Glenn Reynolds links to an article of his which discusses the problems with the general class of argument made by the Ninth Circuit, which seems to be worth reading. It doesn’t really address the decision, though. Note in particular page 30 of the decision, which postulates a sort of feudalistic state militia system in which the armies of the states are subject to federal control. This counters Reynolds’ line of argument, which requires the state militias to be protection against a tyrannical federal government. (A pity. I’m sympathetic to that line of argument.)

Death from above

The White House has approved executing US citizens as a matter of policy, as long as they’re working for Al Qaeda.

Well, that’s interesting.

The spin is that any such action will wait for Presidential approval. However, the White House is not saying that it must wait for Presidential approval — just that in practice it will. The underlying assumption is that the President has the right to authorize executions without court approval, under certain conditions.

I don’t think this works. The justification is that Al Qaeda acts against American interests. There are plenty of NGOs that act against American interests. If Amnesty Internation convinces Britain to pressure the US on human rights issues, they’d be acting against American interests. By this precedent, the President would have the right to authorize executions of American members of Amnesty International.
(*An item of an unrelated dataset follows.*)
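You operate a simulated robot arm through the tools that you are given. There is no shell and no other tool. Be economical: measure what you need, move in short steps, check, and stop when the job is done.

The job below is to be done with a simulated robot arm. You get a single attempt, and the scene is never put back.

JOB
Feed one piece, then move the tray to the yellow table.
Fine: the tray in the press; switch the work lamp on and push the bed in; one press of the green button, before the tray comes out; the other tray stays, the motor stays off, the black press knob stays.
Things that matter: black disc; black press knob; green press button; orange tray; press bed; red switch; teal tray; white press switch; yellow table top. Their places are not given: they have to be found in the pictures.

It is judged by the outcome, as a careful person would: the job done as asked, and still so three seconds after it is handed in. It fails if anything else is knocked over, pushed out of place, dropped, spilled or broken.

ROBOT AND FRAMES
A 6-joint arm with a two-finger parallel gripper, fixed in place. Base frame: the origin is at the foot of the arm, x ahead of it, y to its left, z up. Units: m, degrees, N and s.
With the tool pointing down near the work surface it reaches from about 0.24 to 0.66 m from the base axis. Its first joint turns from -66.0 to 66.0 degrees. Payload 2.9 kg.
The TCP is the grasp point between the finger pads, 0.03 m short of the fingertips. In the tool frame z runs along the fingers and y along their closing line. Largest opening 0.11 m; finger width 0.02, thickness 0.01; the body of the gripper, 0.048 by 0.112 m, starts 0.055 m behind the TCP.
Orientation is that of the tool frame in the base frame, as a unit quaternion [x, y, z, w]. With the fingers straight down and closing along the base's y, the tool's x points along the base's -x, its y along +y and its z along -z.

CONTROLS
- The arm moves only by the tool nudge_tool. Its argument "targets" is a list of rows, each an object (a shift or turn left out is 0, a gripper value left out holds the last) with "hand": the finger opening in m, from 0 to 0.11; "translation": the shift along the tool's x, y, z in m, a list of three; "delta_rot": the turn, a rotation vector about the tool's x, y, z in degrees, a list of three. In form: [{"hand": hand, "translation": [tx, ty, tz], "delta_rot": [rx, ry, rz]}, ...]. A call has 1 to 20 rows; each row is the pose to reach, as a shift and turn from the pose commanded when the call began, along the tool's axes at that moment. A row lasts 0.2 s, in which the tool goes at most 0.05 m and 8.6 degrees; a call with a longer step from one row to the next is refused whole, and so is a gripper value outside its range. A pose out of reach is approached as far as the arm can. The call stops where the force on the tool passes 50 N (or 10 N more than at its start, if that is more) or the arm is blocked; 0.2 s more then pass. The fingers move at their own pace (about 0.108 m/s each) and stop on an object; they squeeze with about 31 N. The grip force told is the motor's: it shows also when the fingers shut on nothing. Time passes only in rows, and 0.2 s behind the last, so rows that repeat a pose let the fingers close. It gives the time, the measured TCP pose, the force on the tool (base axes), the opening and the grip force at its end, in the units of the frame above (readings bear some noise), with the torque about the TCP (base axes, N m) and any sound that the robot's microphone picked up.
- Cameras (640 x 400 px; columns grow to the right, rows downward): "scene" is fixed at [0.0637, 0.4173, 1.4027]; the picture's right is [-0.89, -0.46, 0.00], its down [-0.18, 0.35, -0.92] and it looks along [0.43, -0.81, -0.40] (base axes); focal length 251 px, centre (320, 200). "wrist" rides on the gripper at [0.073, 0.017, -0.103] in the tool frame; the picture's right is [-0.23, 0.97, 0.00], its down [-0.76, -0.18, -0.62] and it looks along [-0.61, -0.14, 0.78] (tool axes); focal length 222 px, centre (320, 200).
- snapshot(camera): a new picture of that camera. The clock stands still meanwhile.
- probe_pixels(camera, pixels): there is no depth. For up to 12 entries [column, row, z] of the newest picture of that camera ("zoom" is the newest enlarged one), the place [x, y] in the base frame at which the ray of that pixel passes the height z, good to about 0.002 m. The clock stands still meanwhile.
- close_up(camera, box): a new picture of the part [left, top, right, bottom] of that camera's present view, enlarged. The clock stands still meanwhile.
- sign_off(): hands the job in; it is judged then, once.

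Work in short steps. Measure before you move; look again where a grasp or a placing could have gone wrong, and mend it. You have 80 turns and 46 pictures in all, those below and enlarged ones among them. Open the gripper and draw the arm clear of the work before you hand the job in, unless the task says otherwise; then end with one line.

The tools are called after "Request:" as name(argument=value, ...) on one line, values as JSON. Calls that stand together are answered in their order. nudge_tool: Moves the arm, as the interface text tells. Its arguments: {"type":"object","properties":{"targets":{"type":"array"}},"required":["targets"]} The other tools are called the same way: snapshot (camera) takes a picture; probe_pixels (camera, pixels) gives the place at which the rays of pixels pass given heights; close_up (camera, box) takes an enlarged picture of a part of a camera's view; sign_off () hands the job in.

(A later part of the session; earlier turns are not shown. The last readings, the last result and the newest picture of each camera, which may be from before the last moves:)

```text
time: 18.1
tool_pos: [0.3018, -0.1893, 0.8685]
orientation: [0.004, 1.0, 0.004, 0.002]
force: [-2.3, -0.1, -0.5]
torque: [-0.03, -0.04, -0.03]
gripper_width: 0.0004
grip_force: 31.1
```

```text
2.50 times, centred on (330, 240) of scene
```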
Previously, such authorization has been reserved for cases where the American citizen is directly threatening the lives of other Americans or their allies. I.e., yes, on the battlefield you don’t have to double check with a judge and jury. This goes somewhat outside that scope.

It’s certainly true that the situation we’re in as a nation is different than any we’ve been in before. We need new rules, as I’ve noted before. However, this one fails the sniff test.